> **GIVEN ENTRIES**
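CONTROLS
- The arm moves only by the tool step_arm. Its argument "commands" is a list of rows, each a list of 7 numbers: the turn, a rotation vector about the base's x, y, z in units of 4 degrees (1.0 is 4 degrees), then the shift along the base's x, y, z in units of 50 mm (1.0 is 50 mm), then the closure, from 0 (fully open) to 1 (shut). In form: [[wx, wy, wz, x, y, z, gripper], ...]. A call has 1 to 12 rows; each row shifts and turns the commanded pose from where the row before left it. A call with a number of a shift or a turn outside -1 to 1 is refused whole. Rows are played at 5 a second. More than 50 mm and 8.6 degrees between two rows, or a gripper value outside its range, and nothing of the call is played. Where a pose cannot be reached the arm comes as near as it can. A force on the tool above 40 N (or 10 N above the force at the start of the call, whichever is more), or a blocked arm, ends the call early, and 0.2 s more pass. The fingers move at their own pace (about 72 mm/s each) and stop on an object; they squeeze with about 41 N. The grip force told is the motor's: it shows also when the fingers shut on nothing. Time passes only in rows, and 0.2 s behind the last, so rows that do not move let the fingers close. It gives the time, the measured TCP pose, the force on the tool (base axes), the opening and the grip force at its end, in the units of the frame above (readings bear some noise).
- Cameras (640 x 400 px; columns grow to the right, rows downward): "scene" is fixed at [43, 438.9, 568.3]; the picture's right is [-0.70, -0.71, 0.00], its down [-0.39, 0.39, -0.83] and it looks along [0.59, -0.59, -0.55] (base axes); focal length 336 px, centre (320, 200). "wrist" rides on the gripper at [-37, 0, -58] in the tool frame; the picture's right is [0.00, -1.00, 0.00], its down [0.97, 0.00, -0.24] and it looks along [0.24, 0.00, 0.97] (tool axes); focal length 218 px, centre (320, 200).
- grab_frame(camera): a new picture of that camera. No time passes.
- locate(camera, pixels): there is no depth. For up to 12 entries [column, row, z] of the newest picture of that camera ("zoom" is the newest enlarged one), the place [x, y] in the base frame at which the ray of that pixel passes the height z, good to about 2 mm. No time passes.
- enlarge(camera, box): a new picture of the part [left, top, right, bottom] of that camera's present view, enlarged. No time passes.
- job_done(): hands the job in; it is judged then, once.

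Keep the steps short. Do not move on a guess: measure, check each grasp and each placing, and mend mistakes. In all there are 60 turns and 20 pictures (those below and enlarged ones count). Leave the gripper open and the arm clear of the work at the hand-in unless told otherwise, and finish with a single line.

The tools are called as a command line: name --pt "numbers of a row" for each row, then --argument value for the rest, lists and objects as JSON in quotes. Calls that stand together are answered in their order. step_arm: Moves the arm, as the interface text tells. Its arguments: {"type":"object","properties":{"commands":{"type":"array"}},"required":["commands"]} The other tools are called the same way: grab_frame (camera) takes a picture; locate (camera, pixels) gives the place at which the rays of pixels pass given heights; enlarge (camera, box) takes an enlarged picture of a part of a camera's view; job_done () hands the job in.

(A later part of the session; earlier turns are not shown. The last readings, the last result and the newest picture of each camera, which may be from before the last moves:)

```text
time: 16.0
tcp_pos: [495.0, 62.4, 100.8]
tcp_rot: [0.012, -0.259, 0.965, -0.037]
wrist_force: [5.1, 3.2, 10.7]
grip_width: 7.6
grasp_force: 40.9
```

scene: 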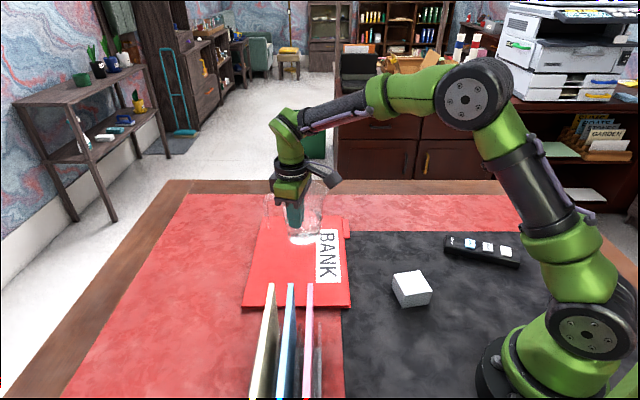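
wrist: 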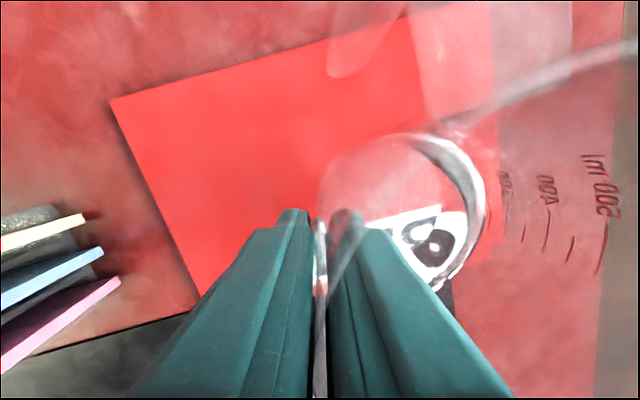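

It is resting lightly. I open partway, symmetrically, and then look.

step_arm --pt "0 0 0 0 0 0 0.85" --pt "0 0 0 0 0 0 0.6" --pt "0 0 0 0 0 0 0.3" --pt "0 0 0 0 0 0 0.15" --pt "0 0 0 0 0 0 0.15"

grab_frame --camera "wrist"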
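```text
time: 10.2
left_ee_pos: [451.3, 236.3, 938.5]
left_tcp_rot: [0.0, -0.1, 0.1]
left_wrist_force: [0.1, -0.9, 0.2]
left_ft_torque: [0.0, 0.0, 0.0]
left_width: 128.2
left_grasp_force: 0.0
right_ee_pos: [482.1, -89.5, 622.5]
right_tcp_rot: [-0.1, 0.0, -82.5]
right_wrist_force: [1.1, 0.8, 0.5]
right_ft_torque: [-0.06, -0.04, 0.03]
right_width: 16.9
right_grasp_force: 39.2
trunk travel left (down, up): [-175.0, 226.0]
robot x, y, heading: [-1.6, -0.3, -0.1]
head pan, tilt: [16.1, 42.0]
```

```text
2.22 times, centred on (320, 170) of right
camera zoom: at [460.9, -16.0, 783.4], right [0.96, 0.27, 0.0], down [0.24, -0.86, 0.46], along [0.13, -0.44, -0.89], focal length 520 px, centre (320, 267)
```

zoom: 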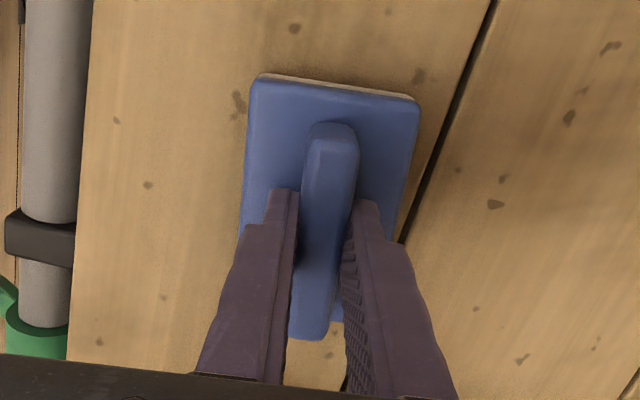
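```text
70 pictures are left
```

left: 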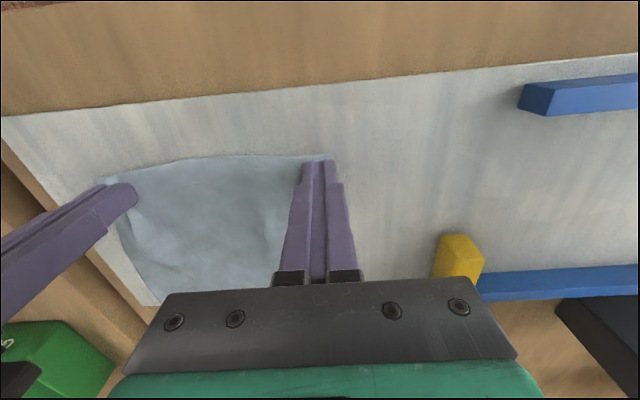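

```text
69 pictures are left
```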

> **WHAT IS ASKED**
All of the data above should be transcribed verbatim, with pictures omitted.

> **ANSWER IN FULL**
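CONTROLS
- The arm moves only by the tool step_arm. Its argument "commands" is a list of rows, each a list of 7 numbers: the turn, a rotation vector about the base's x, y, z in units of 4 degrees (1.0 is 4 degrees), then the shift along the base's x, y, z in units of 50 mm (1.0 is 50 mm), then the closure, from 0 (fully open) to 1 (shut). In form: [[wx, wy, wz, x, y, z, gripper], ...]. A call has 1 to 12 rows; each row shifts and turns the commanded pose from where the row before left it. A call with a number of a shift or a turn outside -1 to 1 is refused whole. Rows are played at 5 a second. More than 50 mm and 8.6 degrees between two rows, or a gripper value outside its range, and nothing of the call is played. Where a pose cannot be reached the arm comes as near as it can. A force on the tool above 40 N (or 10 N above the force at the start of the call, whichever is more), or a blocked arm, ends the call early, and 0.2 s more pass. The fingers move at their own pace (about 72 mm/s each) and stop on an object; they squeeze with about 41 N. The grip force told is the motor's: it shows also when the fingers shut on nothing. Time passes only in rows, and 0.2 s behind the last, so rows that do not move let the fingers close. It gives the time, the measured TCP pose, the force on the tool (base axes), the opening and the grip force at its end, in the units of the frame above (readings bear some noise).
- Cameras (640 x 400 px; columns grow to the right, rows downward): "scene" is fixed at [43, 438.9, 568.3]; the picture's right is [-0.70, -0.71, 0.00], its down [-0.39, 0.39, -0.83] and it looks along [0.59, -0.59, -0.55] (base axes); focal length 336 px, centre (320, 200). "wrist" rides on the gripper at [-37, 0, -58] in the tool frame; the picture's right is [0.00, -1.00, 0.00], its down [0.97, 0.00, -0.24] and it looks along [0.24, 0.00, 0.97] (tool axes); focal length 218 px, centre (320, 200).
- grab_frame(camera): a new picture of that camera. No time passes.
- locate(camera, pixels): there is no depth. For up to 12 entries [column, row, z] of the newest picture of that camera ("zoom" is the newest enlarged one), the place [x, y] in the base frame at which the ray of that pixel passes the height z, good to about 2 mm. No time passes.
- enlarge(camera, box): a new picture of the part [left, top, right, bottom] of that camera's present view, enlarged. No time passes.
- job_done(): hands the job in; it is judged then, once.

Keep the steps short. Do not move on a guess: measure, check each grasp and each placing, and mend mistakes. In all there are 60 turns and 20 pictures (those below and enlarged ones count). Leave the gripper open and the arm clear of the work at the hand-in unless told otherwise, and finish with a single line.

The tools are called as a command line: name --pt "numbers of a row" for each row, then --argument value for the rest, lists and objects as JSON in quotes. Calls that stand together are answered in their order. step_arm: Moves the arm, as the interface text tells. Its arguments: {"type":"object","properties":{"commands":{"type":"array"}},"required":["commands"]} The other tools are called the same way: grab_frame (camera) takes a picture; locate (camera, pixels) gives the place at which the rays of pixels pass given heights; enlarge (camera, box) takes an enlarged picture of a part of a camera's view; job_done () hands the job in.

(A later part of the session; earlier turns are not shown. The last readings, the last result and the newest picture of each camera, which may be from before the last moves:)

```text
time: 16.0
tcp_pos: [495.0, 62.4, 100.8]
tcp_rot: [0.012, -0.259, 0.965, -0.037]
wrist_force: [5.1, 3.2, 10.7]
grip_width: 7.6
grasp_force: 40.9
```

scene: 
wrist: 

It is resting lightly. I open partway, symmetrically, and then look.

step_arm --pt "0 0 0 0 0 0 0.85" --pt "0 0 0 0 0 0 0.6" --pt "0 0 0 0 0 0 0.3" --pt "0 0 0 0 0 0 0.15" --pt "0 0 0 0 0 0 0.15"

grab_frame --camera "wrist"
```text
time: 10.2
left_ee_pos: [451.3, 236.3, 938.5]
left_tcp_rot: [0.0, -0.1, 0.1]
left_wrist_force: [0.1, -0.9, 0.2]
left_ft_torque: [0.0, 0.0, 0.0]
left_width: 128.2
left_grasp_force: 0.0
right_ee_pos: [482.1, -89.5, 622.5]
right_tcp_rot: [-0.1, 0.0, -82.5]
right_wrist_force: [1.1, 0.8, 0.5]
right_ft_torque: [-0.06, -0.04, 0.03]
right_width: 16.9
right_grasp_force: 39.2
trunk travel left (down, up): [-175.0, 226.0]
robot x, y, heading: [-1.6, -0.3, -0.1]
head pan, tilt: [16.1, 42.0]
```

```text
2.22 times, centred on (320, 170) of right
camera zoom: at [460.9, -16.0, 783.4], right [0.96, 0.27, 0.0], down [0.24, -0.86, 0.46], along [0.13, -0.44, -0.89], focal length 520 px, centre (320, 267)
```

zoom: 
```text
70 pictures are left
```

left: 

```text
69 pictures are left
```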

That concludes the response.